These remarks by Eric Jarosinki, ostensibly about the virtues of Twitter, but ultimately about the vices of academia, resonate with me. I, too, at some point realised that I would not be able to carry off a convincingly academic performance. I didn't want to write that way or talk that way or spend my days working that way. I, too, did not want to pretend to understand what my peers were so earnestly saying they knew. At one point, I even decided I lacked the "moral compass" required to navigate the ambiguities of an ethical, academic life. So I also chose this "alt-acish" career as a coach and, indeed, a social media presence. I'm not as successful as Jarosinski, but I make a decent living, and on most days I enjoy the work.

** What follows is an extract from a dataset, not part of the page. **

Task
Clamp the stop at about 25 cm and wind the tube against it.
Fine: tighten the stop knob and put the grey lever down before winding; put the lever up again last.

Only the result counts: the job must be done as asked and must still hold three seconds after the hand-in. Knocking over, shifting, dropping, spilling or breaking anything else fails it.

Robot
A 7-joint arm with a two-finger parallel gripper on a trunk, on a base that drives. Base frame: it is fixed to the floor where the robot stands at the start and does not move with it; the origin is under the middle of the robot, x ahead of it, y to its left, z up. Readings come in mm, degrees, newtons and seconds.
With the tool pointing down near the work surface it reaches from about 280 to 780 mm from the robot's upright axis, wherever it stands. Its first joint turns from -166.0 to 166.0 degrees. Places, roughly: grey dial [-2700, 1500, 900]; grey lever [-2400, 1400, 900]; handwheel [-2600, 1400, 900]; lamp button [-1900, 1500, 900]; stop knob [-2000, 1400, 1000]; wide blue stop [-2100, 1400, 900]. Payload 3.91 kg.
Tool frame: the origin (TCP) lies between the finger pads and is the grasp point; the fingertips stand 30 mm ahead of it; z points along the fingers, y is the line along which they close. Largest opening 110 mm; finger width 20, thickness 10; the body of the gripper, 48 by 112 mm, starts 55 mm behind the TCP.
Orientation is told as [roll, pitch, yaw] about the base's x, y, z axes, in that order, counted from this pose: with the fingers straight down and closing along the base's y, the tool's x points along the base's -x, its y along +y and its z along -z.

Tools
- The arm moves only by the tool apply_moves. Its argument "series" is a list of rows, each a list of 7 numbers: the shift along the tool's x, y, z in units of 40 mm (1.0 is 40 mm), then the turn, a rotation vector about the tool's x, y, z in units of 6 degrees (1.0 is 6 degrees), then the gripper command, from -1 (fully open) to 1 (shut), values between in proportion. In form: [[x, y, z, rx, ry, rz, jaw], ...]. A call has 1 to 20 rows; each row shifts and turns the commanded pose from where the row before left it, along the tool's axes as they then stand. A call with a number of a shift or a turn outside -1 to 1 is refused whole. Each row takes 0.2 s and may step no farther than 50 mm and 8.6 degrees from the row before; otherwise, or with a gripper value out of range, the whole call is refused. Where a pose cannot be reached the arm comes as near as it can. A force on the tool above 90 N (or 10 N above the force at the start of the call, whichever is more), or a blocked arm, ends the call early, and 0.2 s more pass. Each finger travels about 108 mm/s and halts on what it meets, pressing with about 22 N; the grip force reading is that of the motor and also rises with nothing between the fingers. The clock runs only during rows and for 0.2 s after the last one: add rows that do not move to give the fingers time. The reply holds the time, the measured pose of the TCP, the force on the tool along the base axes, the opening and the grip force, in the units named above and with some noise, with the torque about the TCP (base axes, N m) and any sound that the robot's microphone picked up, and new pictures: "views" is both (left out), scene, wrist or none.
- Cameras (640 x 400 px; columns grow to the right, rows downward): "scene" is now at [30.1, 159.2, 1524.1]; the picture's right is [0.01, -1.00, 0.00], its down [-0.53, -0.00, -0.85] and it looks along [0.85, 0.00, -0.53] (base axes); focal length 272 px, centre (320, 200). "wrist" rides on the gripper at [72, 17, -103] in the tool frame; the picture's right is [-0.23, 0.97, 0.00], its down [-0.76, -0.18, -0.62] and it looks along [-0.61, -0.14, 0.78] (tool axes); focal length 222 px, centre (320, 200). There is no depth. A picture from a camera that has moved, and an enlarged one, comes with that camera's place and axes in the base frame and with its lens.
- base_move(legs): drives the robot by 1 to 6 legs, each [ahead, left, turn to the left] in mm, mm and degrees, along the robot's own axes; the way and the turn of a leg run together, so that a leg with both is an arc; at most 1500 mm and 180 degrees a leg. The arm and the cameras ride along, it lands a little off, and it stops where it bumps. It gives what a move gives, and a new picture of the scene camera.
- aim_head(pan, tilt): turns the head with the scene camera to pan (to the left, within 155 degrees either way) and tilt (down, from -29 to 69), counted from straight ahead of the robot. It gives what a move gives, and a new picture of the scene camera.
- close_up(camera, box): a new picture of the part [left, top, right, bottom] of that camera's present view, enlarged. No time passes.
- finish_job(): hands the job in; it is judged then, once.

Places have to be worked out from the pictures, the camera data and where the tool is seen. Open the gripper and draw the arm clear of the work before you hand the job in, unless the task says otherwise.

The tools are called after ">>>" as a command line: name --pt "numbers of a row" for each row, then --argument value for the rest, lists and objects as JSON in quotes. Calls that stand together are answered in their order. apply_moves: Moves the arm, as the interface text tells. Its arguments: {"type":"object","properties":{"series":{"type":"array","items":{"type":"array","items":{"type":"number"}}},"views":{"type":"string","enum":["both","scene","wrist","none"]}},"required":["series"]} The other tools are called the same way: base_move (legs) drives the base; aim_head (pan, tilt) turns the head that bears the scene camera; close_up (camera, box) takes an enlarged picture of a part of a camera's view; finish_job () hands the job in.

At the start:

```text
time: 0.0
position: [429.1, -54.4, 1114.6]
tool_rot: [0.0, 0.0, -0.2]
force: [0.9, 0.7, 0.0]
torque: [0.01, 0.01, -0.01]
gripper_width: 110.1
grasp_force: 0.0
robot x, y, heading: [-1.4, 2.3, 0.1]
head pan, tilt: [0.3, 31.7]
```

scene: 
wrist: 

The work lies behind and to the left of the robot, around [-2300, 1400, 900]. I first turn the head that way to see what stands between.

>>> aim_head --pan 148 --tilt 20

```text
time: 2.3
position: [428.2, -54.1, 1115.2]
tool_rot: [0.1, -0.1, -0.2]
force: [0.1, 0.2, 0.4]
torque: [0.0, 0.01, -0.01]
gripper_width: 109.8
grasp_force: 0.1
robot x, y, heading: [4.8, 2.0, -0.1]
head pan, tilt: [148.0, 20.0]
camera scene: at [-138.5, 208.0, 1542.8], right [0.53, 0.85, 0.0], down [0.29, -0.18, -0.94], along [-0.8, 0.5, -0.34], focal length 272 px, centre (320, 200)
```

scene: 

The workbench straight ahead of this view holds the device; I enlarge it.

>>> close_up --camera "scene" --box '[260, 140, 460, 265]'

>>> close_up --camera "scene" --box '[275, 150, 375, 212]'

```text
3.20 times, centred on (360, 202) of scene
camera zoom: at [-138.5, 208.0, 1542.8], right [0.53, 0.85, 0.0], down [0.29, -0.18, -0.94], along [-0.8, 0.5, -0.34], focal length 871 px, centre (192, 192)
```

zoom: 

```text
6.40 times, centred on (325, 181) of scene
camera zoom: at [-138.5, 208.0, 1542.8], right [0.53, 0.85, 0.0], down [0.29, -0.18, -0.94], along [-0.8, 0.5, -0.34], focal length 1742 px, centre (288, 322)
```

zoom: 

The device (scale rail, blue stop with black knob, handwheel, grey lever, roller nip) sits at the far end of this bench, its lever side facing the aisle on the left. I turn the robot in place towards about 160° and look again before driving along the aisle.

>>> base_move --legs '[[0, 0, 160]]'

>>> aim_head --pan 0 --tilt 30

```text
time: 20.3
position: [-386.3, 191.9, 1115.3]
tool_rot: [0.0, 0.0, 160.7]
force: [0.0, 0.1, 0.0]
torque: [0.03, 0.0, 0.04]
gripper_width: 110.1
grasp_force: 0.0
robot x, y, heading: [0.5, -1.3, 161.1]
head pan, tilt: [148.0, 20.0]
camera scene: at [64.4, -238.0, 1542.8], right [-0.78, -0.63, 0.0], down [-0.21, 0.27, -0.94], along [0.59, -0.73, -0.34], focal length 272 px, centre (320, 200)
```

There's a nagging doubt, however. I'm sure many of us feel a little sadness for the university that Jarosinski left. The university, we think to ourselves, needs him more than he, it seems, needs it. For a long time now I have felt like I abandoned my post. To be sure, I didn't yet have tenure (I don't think he did either), and I must say that I didn't feel like it was being handed to me on a silver platter. Getting the "privilege" to make the contribution to your culture that pretty much everyone around you knows you should be making can be a very humiliating experience. Nonetheless, I feel a bit of shame about not "doing the work". Moreover, I'm vain enough (and have friends and colleagues who nurture this vanity) to think that I would make an excellent professor. From everything I know about Jarosinski, so would he. Students everywhere, let's agree, are poorer for the decisions we have made.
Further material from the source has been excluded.